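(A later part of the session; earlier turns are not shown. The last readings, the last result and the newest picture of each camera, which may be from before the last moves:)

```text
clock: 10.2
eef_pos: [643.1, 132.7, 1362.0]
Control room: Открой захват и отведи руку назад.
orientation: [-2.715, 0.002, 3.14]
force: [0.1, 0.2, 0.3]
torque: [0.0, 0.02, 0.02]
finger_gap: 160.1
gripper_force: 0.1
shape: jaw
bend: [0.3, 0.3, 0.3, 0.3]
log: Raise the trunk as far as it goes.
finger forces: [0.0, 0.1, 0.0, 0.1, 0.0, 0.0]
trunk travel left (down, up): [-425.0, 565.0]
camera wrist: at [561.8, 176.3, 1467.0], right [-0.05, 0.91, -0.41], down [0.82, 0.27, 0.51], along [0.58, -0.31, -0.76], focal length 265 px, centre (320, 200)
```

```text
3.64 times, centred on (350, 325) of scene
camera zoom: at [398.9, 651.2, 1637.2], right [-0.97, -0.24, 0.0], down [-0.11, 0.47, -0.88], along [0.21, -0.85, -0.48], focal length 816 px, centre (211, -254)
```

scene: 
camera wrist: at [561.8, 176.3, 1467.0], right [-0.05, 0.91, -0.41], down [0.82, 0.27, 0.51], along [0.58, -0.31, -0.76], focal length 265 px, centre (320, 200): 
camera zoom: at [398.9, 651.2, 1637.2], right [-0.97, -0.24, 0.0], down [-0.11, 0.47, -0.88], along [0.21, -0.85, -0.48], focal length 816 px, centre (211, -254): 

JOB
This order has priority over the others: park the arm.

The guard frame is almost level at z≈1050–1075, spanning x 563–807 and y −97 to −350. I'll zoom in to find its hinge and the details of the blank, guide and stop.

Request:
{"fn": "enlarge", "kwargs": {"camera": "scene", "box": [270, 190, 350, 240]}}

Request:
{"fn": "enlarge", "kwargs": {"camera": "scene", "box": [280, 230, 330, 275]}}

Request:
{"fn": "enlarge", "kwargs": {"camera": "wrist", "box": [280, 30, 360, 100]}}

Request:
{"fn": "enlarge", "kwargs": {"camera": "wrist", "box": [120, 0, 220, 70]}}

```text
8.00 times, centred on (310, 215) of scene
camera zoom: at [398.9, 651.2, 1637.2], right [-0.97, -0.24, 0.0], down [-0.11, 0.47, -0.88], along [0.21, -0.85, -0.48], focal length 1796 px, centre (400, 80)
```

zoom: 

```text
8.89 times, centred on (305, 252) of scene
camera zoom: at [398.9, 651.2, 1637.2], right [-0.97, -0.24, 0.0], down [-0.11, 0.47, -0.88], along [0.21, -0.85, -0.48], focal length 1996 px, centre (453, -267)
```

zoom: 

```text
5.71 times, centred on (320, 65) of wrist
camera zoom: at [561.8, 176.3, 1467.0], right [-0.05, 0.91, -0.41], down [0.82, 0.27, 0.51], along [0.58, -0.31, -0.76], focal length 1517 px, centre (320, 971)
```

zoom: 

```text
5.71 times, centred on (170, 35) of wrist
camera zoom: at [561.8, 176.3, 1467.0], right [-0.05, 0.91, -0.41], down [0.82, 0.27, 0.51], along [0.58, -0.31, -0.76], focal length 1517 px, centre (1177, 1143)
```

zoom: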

§ GOAL: Copy every line verbatim. Format the lines as a JSON array of strings and drop empty lines.

§ WRITTEN RESPONSE:
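[
  "(A later part of the session; earlier turns are not shown. The last readings, the last result and the newest picture of each camera, which may be from before the last moves:)",
  "```text",
  "clock: 10.2",
  "eef_pos: [643.1, 132.7, 1362.0]",
  "Control room: Открой захват и отведи руку назад.",
  "orientation: [-2.715, 0.002, 3.14]",
  "force: [0.1, 0.2, 0.3]",
  "torque: [0.0, 0.02, 0.02]",
  "finger_gap: 160.1",
  "gripper_force: 0.1",
  "shape: jaw",
  "bend: [0.3, 0.3, 0.3, 0.3]",
  "log: Raise the trunk as far as it goes.",
  "finger forces: [0.0, 0.1, 0.0, 0.1, 0.0, 0.0]",
  "trunk travel left (down, up): [-425.0, 565.0]",
  "camera wrist: at [561.8, 176.3, 1467.0], right [-0.05, 0.91, -0.41], down [0.82, 0.27, 0.51], along [0.58, -0.31, -0.76], focal length 265 px, centre (320, 200)",
  "```",
  "```text",
  "3.64 times, centred on (350, 325) of scene",
  "camera zoom: at [398.9, 651.2, 1637.2], right [-0.97, -0.24, 0.0], down [-0.11, 0.47, -0.88], along [0.21, -0.85, -0.48], focal length 816 px, centre (211, -254)",
  "```",
  "scene: ",
  "camera wrist: at [561.8, 176.3, 1467.0], right [-0.05, 0.91, -0.41], down [0.82, 0.27, 0.51], along [0.58, -0.31, -0.76], focal length 265 px, centre (320, 200): ",
  "camera zoom: at [398.9, 651.2, 1637.2], right [-0.97, -0.24, 0.0], down [-0.11, 0.47, -0.88], along [0.21, -0.85, -0.48], focal length 816 px, centre (211, -254): ",
  "JOB",
  "This order has priority over the others: park the arm.",
  "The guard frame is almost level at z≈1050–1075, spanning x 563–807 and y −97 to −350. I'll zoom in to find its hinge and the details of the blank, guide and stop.",
  "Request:",
  "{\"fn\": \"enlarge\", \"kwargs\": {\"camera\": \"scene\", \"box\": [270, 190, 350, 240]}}",
  "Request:",
  "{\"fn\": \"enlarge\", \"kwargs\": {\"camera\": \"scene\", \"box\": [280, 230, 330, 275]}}",
  "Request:",
  "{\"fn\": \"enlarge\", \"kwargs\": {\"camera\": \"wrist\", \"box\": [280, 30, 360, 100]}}",
  "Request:",
  "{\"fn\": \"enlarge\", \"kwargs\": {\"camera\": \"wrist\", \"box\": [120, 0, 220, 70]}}",
  "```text",
  "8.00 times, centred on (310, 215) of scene",
  "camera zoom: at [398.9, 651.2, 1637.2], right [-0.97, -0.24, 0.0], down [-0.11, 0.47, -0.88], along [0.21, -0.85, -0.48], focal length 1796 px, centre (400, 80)",
  "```",
  "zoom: ",
  "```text",
  "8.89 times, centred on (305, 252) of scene",
  "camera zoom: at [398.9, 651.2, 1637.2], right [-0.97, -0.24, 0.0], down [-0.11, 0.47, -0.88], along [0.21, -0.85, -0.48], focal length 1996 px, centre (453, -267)",
  "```",
  "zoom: ",
  "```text",
  "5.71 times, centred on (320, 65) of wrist",
  "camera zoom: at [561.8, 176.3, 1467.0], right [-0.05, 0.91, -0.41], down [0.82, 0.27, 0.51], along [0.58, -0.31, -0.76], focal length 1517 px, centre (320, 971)",
  "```",
  "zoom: ",
  "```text",
  "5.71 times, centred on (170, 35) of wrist",
  "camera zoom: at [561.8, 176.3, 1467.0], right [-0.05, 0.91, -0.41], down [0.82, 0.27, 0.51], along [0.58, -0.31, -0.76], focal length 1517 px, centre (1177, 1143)",
  "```",
  "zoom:"
]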